0.7p. That’s the average cost of buying the media space to enable one person in the UK to see a TV ad (linear and BVOD). This can surprise people because TV advertising can be perceived as expensive.
But while this perception is one of TV’s strengths (it’s one of the reasons why brands that advertise on TV are seen as higher quality, more popular and more successful), the truth is that TV is not just for advertisers with deep pockets. Far from it. In 2021, 829 TV advertisers spent less than £50,000, 355 spent less than £10,000, and 211 spent under £5,000.
And, whatever the budget, what’s most important is that TV advertising is incredible value. TV is on average almost half the price of YouTube, for example, and seventeen times cheaper than other online video advertising, like Facebook. These other forms of video cost advertisers more because of their cost-per-start trading model and the ease with which users can avoid the ads.
And this is before you consider all the other environmental and quality factors that distinguish TV – its high ad completion rates, full screen viewing, high-quality and brand-safe content, the fact that it is watched so much with other people…all of which influence what matters most: effectiveness.

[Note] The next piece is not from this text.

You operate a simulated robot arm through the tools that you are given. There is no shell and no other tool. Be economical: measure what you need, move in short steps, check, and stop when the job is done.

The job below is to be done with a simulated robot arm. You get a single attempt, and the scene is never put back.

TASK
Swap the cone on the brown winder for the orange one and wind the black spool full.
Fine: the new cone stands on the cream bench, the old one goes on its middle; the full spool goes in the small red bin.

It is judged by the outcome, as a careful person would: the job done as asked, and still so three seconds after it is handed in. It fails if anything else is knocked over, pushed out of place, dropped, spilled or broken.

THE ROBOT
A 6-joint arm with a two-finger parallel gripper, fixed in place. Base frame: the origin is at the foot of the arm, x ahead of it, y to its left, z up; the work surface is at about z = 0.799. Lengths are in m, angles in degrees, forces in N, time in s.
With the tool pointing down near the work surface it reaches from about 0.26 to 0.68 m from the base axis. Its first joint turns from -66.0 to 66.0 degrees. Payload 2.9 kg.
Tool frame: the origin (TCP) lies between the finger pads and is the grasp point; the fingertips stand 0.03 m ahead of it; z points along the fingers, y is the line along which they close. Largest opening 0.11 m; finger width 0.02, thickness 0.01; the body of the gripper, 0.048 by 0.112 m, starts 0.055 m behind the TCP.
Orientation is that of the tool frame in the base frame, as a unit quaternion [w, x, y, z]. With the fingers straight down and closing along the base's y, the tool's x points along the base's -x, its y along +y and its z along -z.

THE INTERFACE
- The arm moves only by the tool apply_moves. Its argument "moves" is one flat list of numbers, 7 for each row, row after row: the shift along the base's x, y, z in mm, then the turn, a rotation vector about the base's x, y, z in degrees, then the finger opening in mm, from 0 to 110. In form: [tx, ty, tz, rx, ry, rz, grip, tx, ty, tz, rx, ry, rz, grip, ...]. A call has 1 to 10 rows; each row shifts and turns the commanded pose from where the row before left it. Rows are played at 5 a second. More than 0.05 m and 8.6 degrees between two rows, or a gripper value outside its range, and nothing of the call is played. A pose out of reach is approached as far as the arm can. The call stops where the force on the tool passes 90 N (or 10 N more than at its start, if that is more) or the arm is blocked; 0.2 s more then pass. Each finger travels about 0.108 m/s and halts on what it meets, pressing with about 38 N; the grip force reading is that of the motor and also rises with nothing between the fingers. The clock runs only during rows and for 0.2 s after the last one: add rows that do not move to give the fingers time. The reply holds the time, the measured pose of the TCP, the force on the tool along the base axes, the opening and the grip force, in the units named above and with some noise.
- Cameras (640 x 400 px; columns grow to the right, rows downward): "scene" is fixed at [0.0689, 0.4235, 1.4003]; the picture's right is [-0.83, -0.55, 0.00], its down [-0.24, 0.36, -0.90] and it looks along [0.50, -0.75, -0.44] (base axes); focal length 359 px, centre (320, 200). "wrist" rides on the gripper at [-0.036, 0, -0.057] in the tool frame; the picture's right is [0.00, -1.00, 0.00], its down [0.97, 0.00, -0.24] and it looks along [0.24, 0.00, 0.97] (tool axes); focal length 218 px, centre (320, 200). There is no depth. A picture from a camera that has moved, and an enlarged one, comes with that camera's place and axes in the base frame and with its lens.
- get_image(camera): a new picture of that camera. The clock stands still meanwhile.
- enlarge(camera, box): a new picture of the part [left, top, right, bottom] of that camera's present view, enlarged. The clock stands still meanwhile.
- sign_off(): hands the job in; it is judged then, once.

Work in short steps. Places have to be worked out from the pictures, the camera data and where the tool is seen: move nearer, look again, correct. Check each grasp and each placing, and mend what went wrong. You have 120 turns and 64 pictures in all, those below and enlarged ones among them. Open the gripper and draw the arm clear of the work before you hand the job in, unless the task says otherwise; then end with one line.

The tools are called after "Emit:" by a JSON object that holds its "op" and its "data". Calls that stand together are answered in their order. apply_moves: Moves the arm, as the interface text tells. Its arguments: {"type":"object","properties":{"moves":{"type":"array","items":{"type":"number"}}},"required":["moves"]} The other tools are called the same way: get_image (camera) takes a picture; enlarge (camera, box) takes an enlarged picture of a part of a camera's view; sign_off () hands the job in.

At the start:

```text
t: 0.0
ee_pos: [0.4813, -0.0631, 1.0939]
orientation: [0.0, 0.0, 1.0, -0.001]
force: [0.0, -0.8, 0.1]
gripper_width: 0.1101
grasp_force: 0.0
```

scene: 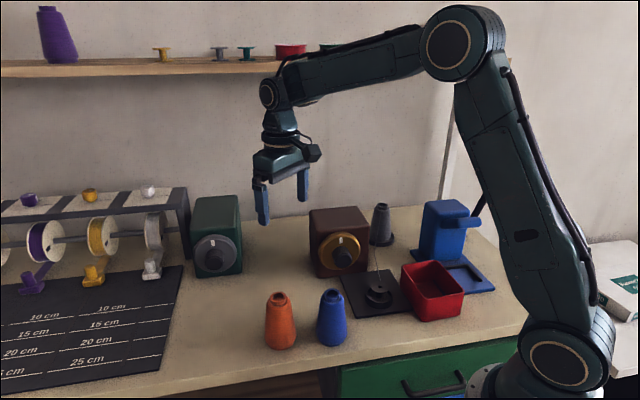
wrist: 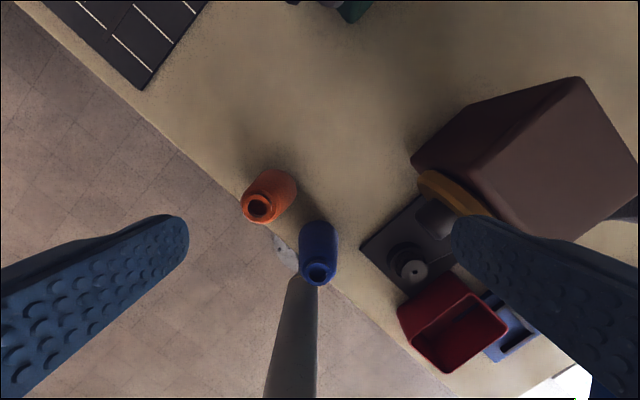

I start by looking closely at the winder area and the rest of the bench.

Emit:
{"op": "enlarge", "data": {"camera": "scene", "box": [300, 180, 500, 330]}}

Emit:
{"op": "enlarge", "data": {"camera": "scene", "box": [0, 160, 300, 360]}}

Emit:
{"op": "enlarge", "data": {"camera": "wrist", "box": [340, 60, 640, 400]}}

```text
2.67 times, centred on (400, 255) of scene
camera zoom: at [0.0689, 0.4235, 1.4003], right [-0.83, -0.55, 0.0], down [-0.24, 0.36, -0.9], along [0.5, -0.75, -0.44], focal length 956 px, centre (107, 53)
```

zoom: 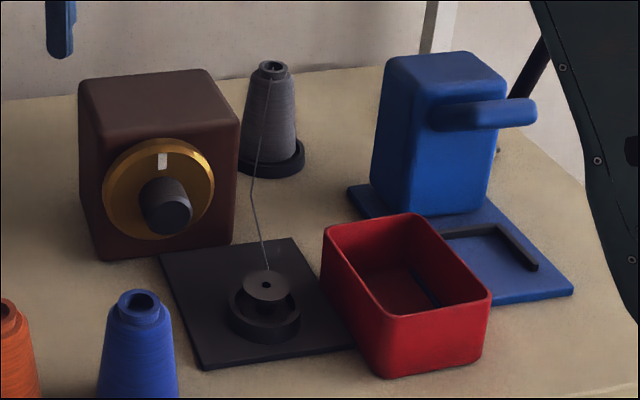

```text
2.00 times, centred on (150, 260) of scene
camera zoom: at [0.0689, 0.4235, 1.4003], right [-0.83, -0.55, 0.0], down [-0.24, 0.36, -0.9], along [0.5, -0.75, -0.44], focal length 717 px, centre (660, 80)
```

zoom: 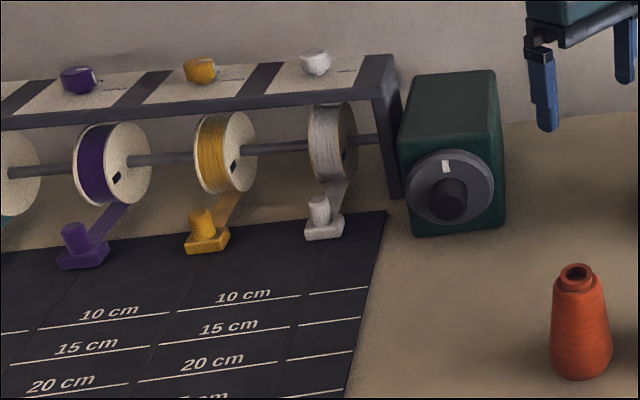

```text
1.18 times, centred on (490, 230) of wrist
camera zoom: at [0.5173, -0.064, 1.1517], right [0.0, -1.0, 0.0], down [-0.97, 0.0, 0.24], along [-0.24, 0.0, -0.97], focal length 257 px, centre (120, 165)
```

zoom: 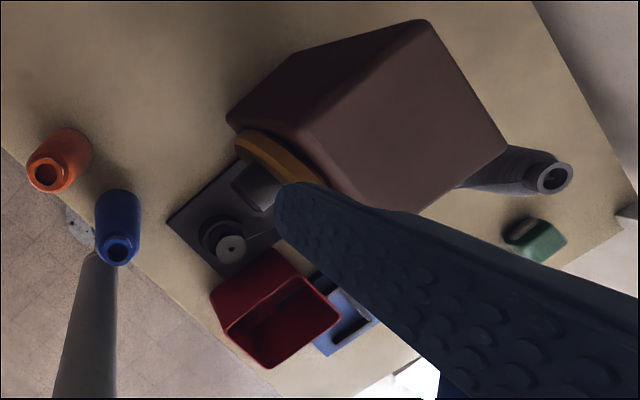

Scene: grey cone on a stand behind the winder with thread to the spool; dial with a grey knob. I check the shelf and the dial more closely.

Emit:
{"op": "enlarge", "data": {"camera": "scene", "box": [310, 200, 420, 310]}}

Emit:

On top of this, TV advertising provides bonus views. In online advertising, advertisers have to pay for every view their ad gets, whether or not the viewer is in the desired audience (or a human). For example, Nielsen data suggests that 65% of online impressions for 16-34s are ‘in target’, while 35% are ‘out of target’. Advertisers still have to pay for all of them.
With TV advertisers don’t pay for any of the out-of-target audience, which can be substantial. This exposure is absolutely free.